共有するのは、コントロールリスト(若しくはそのサマリ)、回収した確認状のPDFです。
確認状の回収業務は、期末監査の前から終盤まで長く続くため、当該業務を円滑に進めるためには、会社との協力体制がとても大事になってきます。
一人でやろうとしない
ここまで色々な留意事項を書いてきましたが、確認状の発送や回収などの取り纏めはとても大変な業務です。
単純労働な部分もありますが、会社や取引先、監査チームメンバーなど関与している人も多くなり、一つの作業でミスがあればその影響も大きくなります。
そのため、確認状の取り纏め担当者を任命されたからと言って、何でもかんでも一人でやる必要はありません。
むしろ、先輩や会社担当者を巻き込んで、日々情報共有をしながら業務を進めた方がうまくいきます。
そのため、確認状の取り纏めは一人でやるのではなく、監査チームメンバーや会社担当者と協力しながらやるものという認識を持った方がよいでしょう。
翌期留意事項をメモしておく
期末監査が終わるころには、確認手続きも概ね完了していると思います。
そして、発送時から回収、調書化までに色々な翌期留意事項が出ていると思います。
発送先の住所違い、届出印違い、クレームなどなど、翌期も同じ轍を踏まないように、翌期に留意すべき事項はコントロールリストなどに記載しておきましょう。
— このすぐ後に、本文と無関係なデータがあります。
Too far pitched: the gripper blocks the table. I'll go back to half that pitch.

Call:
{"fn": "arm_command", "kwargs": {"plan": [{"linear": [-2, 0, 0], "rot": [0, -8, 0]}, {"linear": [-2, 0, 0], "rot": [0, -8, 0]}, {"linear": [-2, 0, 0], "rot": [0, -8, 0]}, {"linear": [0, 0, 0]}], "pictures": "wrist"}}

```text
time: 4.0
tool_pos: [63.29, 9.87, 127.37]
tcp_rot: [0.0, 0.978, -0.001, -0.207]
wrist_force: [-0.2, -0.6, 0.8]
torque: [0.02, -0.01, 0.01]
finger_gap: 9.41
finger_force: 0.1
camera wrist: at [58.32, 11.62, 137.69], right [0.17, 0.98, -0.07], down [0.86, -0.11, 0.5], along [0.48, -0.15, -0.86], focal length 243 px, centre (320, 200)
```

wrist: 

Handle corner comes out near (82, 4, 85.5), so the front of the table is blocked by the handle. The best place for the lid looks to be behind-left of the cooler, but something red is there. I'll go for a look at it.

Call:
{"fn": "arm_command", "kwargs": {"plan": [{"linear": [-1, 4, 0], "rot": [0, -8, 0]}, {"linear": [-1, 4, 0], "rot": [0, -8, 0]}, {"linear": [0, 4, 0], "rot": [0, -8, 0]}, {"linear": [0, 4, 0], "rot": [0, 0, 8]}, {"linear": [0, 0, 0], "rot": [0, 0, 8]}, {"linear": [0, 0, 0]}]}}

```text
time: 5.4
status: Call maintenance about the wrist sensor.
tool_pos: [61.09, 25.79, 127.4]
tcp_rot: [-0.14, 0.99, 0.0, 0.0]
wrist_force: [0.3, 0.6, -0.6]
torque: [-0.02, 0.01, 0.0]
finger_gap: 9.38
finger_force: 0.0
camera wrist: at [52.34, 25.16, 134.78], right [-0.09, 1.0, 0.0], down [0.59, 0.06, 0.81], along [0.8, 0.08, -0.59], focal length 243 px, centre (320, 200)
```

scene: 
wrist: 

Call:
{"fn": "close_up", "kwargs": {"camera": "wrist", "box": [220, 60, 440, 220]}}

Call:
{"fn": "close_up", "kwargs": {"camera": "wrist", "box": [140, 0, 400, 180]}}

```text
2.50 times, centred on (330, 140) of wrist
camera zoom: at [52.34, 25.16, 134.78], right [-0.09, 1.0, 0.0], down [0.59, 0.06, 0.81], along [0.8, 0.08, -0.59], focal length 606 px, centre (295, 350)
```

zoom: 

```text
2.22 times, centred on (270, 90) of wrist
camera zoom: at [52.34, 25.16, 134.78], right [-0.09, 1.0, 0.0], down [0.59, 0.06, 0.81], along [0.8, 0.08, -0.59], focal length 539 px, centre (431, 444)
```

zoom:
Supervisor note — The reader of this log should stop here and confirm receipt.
そうした地道な蓄積は、監査チームの財産にもなってきます。
まとめ
確認状の手続きは、簡単な部分もありますが、非常に奥が深い手続きでもあります。
確認状の回収管理業務を一通りこなせるようになってくると、監査人としての実力もだいぶついてくると思います。
もし確認状の取り纏め担当者に任命された場合には、大変な部分もあるかと思いますが、先輩たちにも相談しつつ、頑張って管理していきましょう。
一生懸命対応していれば、会社からの評価も得られると思います。